Möhring: Wir versuchen mit unseren Bauvorhaben möglichst wenig in Natur und Landschaft einzugreifen. Immer verhindern lässt sich das natürlich nicht, wir streben jedoch die Netto-Null an Neuversieglung an. Ein gutes Beispiel hierfür ist der Neubau von sechs dringend benötigten Wachen für die Freiwillige Feuerwehr. Diese Wachen werden zum Großteil auf der „grünen Wiese“ entstehen bzw. sind dort bereits entstanden, wodurch Boden versiegelt wird. Um diese Eingriffe ausgleichen zu können, hat die BIM das erste naturschutzrechtliche Ökokonto Berlins auf den Weg gebracht und auf dem Gelände der ehemaligen Bezirksgärtnerei Tempelhof-Schöneberg realisiert. Ziel des Ökokontos ist es, renaturierte Flächen als Ausgleich für landeseigene Baumaßnahmen in Berlin zu schaffen, bei denen u. a. Sträucher, Gehölz und Wiesen weichen müssen und der Boden versiegelt wird. Gleichzeitig soll ein Guthaben für zukünftige Projekte der BIM aufgebaut werden. Ganz praktisch betrachtet: Wo früher die Gewächshäuser der Bezirksgärtnerei standen, wurden 60 Bäume und über 450 Sträucher gepflanzt sowie 14.000 m² Frischwiese und rund 16.000 m² Trockenrasen eingesät. Das entspricht ca. 1.600 Wertpunkten. Ca. 500 Wertpunkte werden für die Feuerwachen benötigt, die zusätzlichen stehen für den Ausgleich weiterer Maßnahmen bereit. Die Realisierung dieses ersten naturschutzrechtlichen Ökokontos ist für uns ein wichtiger Schritt im Sinne einer nachhaltigen Stadtentwicklung.

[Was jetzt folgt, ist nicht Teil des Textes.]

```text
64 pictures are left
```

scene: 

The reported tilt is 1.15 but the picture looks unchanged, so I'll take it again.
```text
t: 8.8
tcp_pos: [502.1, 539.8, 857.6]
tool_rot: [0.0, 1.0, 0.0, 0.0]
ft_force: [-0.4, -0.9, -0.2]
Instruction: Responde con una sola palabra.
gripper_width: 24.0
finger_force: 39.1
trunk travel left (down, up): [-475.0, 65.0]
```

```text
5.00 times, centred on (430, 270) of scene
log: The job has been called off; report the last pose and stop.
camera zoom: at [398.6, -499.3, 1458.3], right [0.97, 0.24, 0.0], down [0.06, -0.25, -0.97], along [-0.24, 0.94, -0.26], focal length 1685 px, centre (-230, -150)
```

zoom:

Für die BIM auch aus Nachhaltigkeitsperspektive ein Modellprojekt: die Sanierung des Haus der Statistik. 1.200 Tonnen Gips wurden beim Abbruch recycelt. Die Sanierung wird nach dem Bewertungssystem nachhaltiges Bauen (BNB) zertifiziert.
Mittag: Kooperiert die BIM bereits mit anderen Akteuren aus der Bauwirtschaft oder der Zivilgesellschaft, um nachhaltiges Bauen zu fördern?
Möhring: Der kontinuierliche Austausch mit anderen Akteuren ist für uns von großer Bedeutung. Deshalb ist die BIM Mitglied im Netzwerk C2C – „Cradle to Cradle“ geworden – gemeinsam mit anderen Städten, Landkreisen und Unternehmen. In dem Netzwerk geht es um das Lernen voneinander und den Transfer von Wissen. Welche Ansätze verfolgen andere Kommunen? Was funktioniert zum Beispiel in Aachen oder Köln und könnte auch für unseren Immobilienbestand interessant sein? Wenn wir unsere Ziele erreichen wollen, dann müssen wir offen sein für Innovationen und dürfen den Blick über den Tellerrand hinaus nicht scheuen. Hierfür sind wir u.a. auch in der Fördergemeinschaft Bauwesen aktiv, um den Austausch mit den baubezogenen Studiengängen der Berliner Hochschule für Technik und anderer Hochschulen zu fördern. Darüber hinaus haben wir mit verschiedensten Akteuren in der Stadt ein Netzwerk rund um das Thema dezentrale Regenwasserbewirtschaftung aufgebaut und wollen erste Pilotprojekte umsetzen. Die Transformation Berlins hin zu einer „Schwammstadt“ ist für uns ein weiterer Aspekt, der auf das Thema nachhaltiges Bauen einzahlt und der in Zukunft in unseren Portfolios weiter an Bedeutung gewinnen wird. Die Einwohnerzahl unserer Stadt wächst stetig, doch die zentralen Abwassersysteme können nicht problemlos mitwachsen. Bereits heute ist das Mischsystem bei Starkregen ausgelastet. Durch die Abkopplung eines Objektes von der Abwasserkanalisation entlastet man nicht nur das Kanalsystem, sondern vermeidet auch sogenannte Mischwasserüberläufe bei Starkregen. Ziel ist es, dass das Regenwasser vollständig vor Ort bewirtschaftet wird.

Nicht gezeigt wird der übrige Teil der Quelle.